• _PROBLEM STATEMENT_
Output all the data exactly. Pictures do not belong in the copy.

━━━━━ DATA BLOCK

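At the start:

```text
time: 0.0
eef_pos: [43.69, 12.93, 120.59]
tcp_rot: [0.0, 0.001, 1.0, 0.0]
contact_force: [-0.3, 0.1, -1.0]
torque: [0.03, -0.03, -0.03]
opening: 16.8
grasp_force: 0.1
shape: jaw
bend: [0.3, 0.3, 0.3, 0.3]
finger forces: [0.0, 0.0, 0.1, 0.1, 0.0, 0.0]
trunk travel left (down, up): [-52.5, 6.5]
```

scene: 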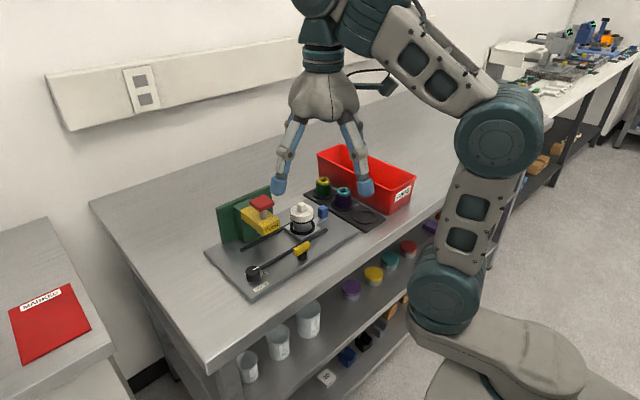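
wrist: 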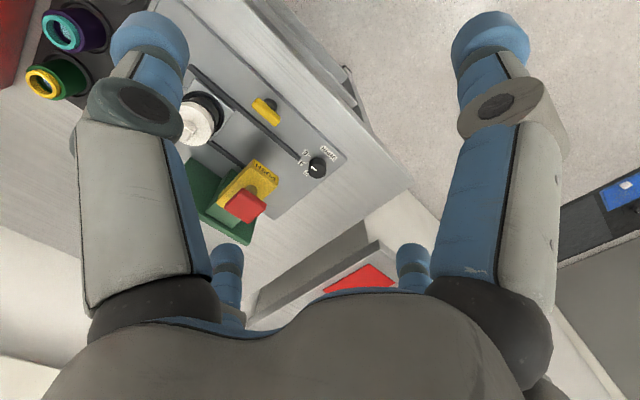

━━━━━━━━━━

• _RESULT_
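At the start:

```text
time: 0.0
eef_pos: [43.69, 12.93, 120.59]
tcp_rot: [0.0, 0.001, 1.0, 0.0]
contact_force: [-0.3, 0.1, -1.0]
torque: [0.03, -0.03, -0.03]
opening: 16.8
grasp_force: 0.1
shape: jaw
bend: [0.3, 0.3, 0.3, 0.3]
finger forces: [0.0, 0.0, 0.1, 0.1, 0.0, 0.0]
trunk travel left (down, up): [-52.5, 6.5]
```

scene: 
wrist: 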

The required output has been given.